Dear Boundless Families:
The outdoor crew returned safely to port this afternoon. I got to hang with them on Friday night, and also led them through the whitewater madness on Saturday, which proved to be not so maddening after all.
The river dropped two feet from the last time we were there. Had it dropped four feet, the obstacles would have presented a new set of sweat inducing challenges. But at two feet, the river found its own sweet spot, and the descent went smoothly, without stress, and nary a canoe dump.
So what we had before us was a group that found its sweet spot on day one, meeting a river with its own sweetness.
The result? Paradise. There’s no other word for it. The joy on their faces was magnetic. Every last one of them.

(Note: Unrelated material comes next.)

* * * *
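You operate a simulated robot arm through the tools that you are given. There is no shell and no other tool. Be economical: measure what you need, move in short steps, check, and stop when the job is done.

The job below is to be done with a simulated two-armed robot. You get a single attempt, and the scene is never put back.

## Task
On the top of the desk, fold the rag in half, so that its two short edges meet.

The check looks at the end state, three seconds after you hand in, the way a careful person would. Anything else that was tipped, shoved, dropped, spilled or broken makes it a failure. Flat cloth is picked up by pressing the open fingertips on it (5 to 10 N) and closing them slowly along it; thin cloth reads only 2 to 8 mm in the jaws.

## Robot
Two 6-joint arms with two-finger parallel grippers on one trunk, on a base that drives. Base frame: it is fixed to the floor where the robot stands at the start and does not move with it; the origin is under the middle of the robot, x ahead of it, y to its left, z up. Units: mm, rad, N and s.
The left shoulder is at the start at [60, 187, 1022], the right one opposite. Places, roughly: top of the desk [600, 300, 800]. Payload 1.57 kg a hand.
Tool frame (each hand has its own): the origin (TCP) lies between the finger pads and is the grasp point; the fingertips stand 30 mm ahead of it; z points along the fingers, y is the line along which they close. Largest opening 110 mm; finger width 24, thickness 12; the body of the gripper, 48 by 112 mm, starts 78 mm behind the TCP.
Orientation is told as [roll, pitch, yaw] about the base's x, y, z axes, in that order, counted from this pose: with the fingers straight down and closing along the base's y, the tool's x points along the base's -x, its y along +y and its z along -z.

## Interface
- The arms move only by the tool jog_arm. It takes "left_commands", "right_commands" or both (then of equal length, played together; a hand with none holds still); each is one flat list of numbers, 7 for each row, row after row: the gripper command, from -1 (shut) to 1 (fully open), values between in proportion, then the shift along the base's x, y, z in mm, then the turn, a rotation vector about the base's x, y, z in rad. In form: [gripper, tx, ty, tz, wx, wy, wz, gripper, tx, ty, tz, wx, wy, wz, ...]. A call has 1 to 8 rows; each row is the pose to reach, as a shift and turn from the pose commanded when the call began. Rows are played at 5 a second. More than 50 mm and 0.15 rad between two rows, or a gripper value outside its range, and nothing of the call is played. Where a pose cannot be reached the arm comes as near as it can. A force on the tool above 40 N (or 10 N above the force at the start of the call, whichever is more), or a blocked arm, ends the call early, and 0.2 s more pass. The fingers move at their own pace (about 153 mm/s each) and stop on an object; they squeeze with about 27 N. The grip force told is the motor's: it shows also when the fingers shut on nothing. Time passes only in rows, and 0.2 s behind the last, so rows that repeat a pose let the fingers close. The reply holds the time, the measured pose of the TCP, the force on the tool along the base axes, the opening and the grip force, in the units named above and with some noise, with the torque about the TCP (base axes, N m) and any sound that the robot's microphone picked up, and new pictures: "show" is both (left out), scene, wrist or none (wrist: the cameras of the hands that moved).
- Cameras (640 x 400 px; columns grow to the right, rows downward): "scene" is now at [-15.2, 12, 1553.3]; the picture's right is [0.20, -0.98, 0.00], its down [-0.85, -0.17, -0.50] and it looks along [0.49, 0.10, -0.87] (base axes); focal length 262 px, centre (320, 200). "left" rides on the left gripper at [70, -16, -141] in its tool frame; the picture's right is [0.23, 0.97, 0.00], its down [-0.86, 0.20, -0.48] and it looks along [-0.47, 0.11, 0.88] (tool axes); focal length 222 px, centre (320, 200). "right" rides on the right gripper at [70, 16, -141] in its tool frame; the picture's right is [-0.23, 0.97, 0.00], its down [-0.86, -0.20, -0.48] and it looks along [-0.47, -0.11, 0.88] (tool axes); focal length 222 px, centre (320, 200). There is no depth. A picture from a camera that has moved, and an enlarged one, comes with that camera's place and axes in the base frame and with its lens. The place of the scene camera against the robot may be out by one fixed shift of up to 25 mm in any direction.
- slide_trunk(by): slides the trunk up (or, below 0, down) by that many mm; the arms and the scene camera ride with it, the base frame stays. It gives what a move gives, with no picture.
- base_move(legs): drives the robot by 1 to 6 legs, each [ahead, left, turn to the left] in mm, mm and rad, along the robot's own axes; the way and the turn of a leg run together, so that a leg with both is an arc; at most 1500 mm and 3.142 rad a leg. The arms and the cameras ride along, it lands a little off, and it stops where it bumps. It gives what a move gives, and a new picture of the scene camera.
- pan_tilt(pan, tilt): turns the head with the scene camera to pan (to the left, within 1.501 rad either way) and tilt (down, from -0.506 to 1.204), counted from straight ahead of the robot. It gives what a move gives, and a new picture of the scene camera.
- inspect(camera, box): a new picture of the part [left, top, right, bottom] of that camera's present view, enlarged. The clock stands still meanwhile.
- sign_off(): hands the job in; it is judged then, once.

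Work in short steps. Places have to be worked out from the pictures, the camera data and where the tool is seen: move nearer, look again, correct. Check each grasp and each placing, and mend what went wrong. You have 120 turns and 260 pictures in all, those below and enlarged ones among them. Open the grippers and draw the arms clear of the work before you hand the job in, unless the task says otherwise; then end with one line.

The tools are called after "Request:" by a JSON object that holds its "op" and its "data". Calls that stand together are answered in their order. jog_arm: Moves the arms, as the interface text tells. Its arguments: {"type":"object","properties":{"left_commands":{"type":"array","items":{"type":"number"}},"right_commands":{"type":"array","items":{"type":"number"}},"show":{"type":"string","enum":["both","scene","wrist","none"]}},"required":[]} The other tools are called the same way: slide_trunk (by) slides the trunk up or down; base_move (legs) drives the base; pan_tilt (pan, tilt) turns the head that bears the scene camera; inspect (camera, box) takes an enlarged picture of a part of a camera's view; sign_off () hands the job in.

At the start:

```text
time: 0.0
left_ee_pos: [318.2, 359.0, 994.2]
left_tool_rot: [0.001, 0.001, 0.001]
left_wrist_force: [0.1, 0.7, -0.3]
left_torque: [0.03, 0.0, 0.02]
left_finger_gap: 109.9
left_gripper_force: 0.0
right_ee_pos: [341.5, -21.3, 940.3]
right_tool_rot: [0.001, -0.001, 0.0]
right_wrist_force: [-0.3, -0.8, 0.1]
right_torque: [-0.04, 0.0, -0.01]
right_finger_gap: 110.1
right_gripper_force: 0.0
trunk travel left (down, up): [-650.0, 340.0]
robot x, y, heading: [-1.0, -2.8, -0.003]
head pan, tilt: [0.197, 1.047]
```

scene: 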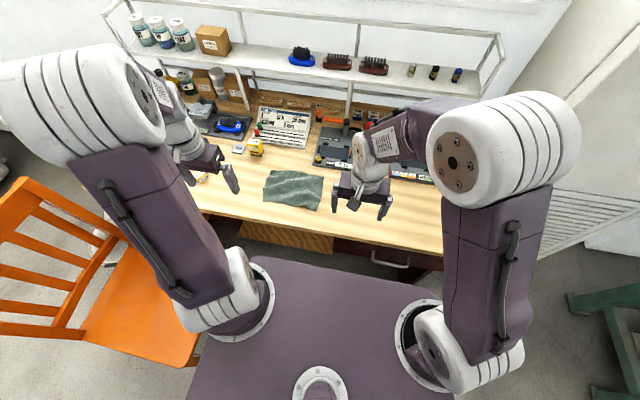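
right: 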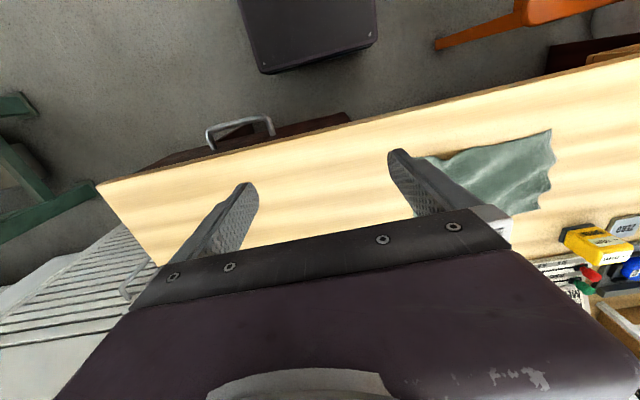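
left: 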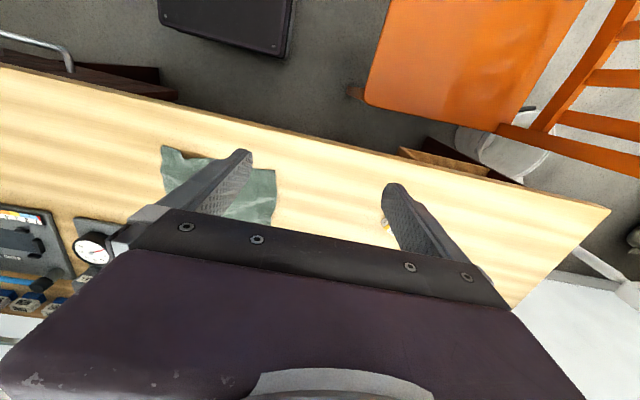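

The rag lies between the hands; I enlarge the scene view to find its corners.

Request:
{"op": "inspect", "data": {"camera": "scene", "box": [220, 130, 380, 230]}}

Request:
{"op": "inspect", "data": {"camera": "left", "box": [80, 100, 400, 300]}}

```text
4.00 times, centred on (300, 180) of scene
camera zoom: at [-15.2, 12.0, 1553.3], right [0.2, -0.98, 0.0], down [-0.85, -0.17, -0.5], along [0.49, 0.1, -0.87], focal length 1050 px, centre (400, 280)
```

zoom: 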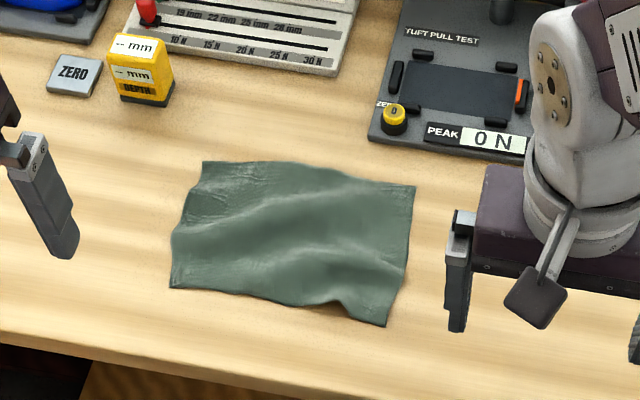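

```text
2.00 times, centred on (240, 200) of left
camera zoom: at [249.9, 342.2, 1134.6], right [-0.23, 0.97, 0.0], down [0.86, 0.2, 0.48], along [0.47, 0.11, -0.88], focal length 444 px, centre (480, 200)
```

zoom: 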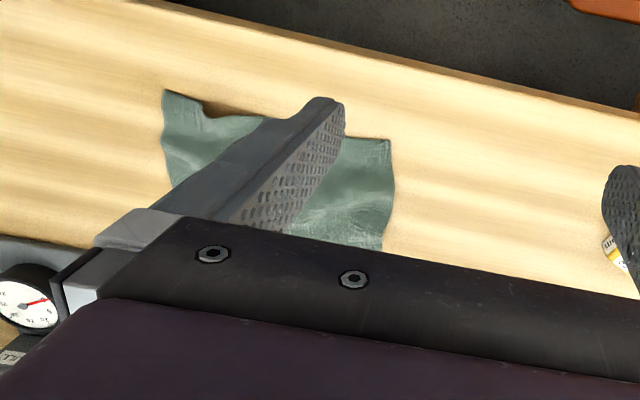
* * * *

Stranger called a Houdini maneuver on Saturday morning. The staff wake up an hour earlier than the kids and simply vanish into thin air, leaving only a note of instruction as to what time the group is expected to dip their paddles in the water. Call it an ultimate group dynamics exercise.
9:00am was the challenge. Tents need to be taken down, breakfast prepared, and elaborate no-trace clean up protocol must be adhered to. 70,000 loose articles must be fit neatly into packs. Shit jobs and joe jobs abound when breaking camp.
Perched from their clandestine lookout points, the staff observed expected early morning whining transform into a team that behaved like a well oiled machine.
I challenged the staff to a pool – exactly what time the group would dip their first paddle into H2O. One staff chose 9:22. The other two 9:40 and 9:14 respectively. I chose 8:52. A chocolate bar was at stake to the winner – serious business.
I won, ha ha. They made 8:59, and were proud as acne prone peacocks when everyone reunited. How interesting that adults with them everyday underestimated their capacity. Perhaps a lesson for the reader who believes the way kids behave at home transfers to the outside world. Teens more often than not are just fine out there in the indifferent universe.
As to English, tomorrow is a day where the kids polish up their final essays. They were running around in a field game this afternoon called “MANHUNT” to burn off some literary steam. That group, declared officially by Sam, “is the most adept group Boundless has ever seen in an English class”.
Parents, please expect a group of very happy kids to come home on Tuesday.